The same folks who brought you the "stimulus" are now attempting to rush a government takeover of health care.  In fact, Speaker Pelosi recently said that: "the health care bill is a stimulus package."

But after the disastrous results of the Democrats' first "stimulus" package, Congress has an obligation to get an overhaul of health care right.  As House Republican Leader John Boehner (R-OH) recently stated: "Speaker Pelosi and her colleagues in the Democratic leadership need to scrap this costly plan" and "start over with a bipartisan bill" that will provide affordable, high quality health insurance for all Americans.

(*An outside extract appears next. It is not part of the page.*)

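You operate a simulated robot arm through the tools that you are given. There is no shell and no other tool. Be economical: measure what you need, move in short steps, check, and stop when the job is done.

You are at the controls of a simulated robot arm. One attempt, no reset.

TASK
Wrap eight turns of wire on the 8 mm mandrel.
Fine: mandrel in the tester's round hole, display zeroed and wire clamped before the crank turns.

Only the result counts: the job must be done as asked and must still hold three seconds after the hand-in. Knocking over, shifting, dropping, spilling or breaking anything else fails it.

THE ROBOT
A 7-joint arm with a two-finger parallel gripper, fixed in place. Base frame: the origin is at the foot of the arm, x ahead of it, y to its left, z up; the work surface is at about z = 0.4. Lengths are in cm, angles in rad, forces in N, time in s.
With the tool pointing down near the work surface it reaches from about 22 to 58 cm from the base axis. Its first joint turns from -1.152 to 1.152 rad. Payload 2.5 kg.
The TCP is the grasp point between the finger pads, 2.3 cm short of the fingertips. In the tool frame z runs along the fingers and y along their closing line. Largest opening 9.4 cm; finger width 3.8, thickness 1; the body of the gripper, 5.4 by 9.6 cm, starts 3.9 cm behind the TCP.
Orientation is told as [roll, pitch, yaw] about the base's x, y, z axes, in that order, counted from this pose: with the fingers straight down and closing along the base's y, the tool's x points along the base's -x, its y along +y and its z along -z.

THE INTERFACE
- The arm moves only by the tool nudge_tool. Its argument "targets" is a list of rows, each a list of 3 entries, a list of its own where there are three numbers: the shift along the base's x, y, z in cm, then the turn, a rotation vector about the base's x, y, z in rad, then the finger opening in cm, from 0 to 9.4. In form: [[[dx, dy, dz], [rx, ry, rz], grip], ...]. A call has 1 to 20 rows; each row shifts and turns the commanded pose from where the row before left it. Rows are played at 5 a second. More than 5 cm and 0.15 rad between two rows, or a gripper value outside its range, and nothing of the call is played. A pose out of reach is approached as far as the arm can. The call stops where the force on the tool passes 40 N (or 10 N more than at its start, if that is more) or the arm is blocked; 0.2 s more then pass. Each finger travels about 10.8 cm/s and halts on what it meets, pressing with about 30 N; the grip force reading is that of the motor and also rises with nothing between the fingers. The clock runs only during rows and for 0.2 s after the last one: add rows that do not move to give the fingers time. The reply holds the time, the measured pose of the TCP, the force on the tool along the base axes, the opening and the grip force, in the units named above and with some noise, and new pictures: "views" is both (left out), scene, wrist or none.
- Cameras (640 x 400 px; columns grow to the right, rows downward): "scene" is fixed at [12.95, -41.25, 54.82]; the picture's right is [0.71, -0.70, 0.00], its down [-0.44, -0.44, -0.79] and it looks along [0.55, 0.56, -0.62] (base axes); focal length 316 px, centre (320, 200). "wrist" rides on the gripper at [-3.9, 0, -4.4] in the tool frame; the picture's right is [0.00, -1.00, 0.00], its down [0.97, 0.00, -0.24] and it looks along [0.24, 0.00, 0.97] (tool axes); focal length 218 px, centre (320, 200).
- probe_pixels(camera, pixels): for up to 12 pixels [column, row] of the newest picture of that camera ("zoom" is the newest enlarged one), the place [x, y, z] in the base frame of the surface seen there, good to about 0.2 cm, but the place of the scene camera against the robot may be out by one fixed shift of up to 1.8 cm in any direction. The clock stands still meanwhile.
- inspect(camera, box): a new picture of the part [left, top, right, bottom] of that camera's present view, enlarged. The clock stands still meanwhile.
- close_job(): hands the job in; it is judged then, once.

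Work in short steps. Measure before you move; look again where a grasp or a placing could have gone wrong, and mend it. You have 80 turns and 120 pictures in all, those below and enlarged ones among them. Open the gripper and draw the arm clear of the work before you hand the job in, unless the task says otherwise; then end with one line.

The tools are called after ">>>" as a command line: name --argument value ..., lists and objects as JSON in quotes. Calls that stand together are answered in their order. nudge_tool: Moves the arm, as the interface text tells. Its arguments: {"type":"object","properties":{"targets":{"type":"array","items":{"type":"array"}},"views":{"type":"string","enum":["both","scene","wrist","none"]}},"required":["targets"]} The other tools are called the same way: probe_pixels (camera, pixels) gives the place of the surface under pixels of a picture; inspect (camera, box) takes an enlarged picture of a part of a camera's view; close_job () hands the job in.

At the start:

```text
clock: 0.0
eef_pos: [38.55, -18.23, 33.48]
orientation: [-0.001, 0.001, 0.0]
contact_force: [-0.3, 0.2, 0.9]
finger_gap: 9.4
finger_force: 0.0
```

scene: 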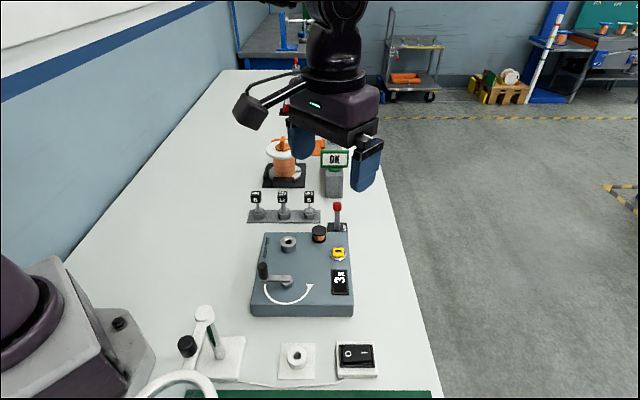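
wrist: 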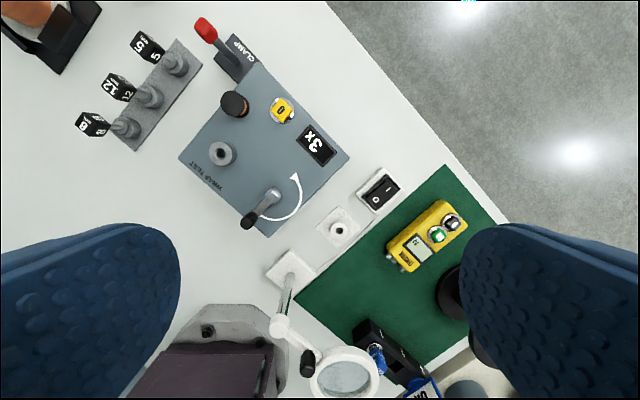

Posted by Kevin Boland on July 23, 2009
Well, the "most honest, most open and most ethical Congress in history" is at it again.  House Democrats, as today's Roll Call reported, "are preventing Republican House Members from sending their constituents a mailing that is critical of the majority's health care reform plan, blocking the mailing by alleging that it is inaccurate."  It's understandable that Speaker Pelosi is nervous about letting the American people know the consequences of their government takeover of health care - but are the Democrats running so scared that they've decided to block House Republicans from communicating with their own constituents? Apparently so, as Roll Call notes:
The dispute centers on a chart created by Rep. Kevin Brady (R-Texas) and Republican staff of the Joint Economic Committee to illustrate the organization of the Democratic health care plan…In a memo sent Monday to Republicans on the House franking commission, Democrats argue that sending the chart to constituents as official mail would violate House rules because the information is misleading.  In their eight-point memo, which was obtained by Roll Call, Democrats identify a litany of areas where they believe the chart is incorrect. Brady. . .said Democrats are simply threatened by the content of the graphic.  ‘I think their review was laughable,’ Brady said.  ‘It’s ... downright false in most of the cases.  The chart depicts their health care plan as their committees developed it.  The chart reveals how their health care bureaucracy works, and people are frightened by it,’ he added.  ‘So this is their effort to try and discredit’ the chart.
Here's the chart that's giving the Democrats such heartburn:

Dem Health Care Chart

The Democrats have it backwards.  It's their health care plan that's misleading, not the chart that House Republicans have produced, which simply illustrates the confusing web of at least 31 new federal programs, agencies, commissions and mandates that are part and parcel of the Democrats' unprecedented $1.6 trillion government takeover of health care in America. Americans want health care reform, but the Democrats' go-it-alone, government takeover of health care isn't the way to improve the best health care system in the world.  House Republicans have a plan that will reduce costs, expand access and increase the quality of care in a way we can afford - without raising taxes on small businesses or middle class. To read more about the House Republicans' plan, click HERE. An added benefit of the House Republican plan: it doesn't require a chart to understand.
Posted by Kevin Boland on July 21, 2009
Yesterday marked the six-month anniversary of the President taking the oath of office.  It was also supposed to mark another milestone: the date which the President's Cabinet members were to have announced the $100 million in budget cuts promised 90 days ago.  As the Wall Street Journal reported:
Three months ago, when President Barack Obama announced he was extracting $100 million in spending cuts from his cabinet secretaries...But the president had a deadline to keep: ‘As part of his commitment to go line by line through the budget to cut spending and reform government he will challenge his cabinet to cut a collective 100 million dollars in the next 90 days,' the White House fact sheet proclaimed.
So where are those cuts?  The Journal story continues:
Well, on this, the 91st day, White House spokeswoman Jen Psaki and White House budget office spokesman Ken Baer released identical statements when queried about the results. ‘The recommendations have been gathered by the Cabinet Secretary who will be reporting them to the President shortly,' they said in separate responses. When pressed, Psaki said we should see the exact cuts ‘in the coming days.'
While the deficit has already passed the $1.1 trillion mark and expected to hit nearly $2 trillion for this fiscal year alone - it shouldn't be too difficult to identify $100 million worth of savings.  In fact, just weeks after the President announced his intention to cut a measly $100 million from a $3.6 trillion budget, House Republican Leader John Boehner (R-OH) and House Republican Whip Eric Cantor (R-VA) sent a proposal to President Obama outlining $375 billion in taxpayer savings over the next five years.  Led by Rep. Paul Ryan (R-WI), House Republicans have also called for an alternative federal budget that includes strict annual caps on federal spending, forcing Congress to live within its means on a yearly basis - something the Democratic-controlled Congress has steadfastly refused to do.  Now, the Administration is promising to rein in federal spending on health care, with the President promising recently: "I will not sign on to any health plan that adds to our deficits over the next decade."  Based on their track record on everything from a $1 trillion "stimulus" that isn't working to a $3.6 trillion budget that doubles the national debt in five years and triples it in ten - and with Roll Call reporting today that the House Democrats' government takeover of health care would cost at least $1.6 trillion - the Administration's promise not to sign on to a health care bill that doesn't add to the deficit would require the wiling suspension of disbelief.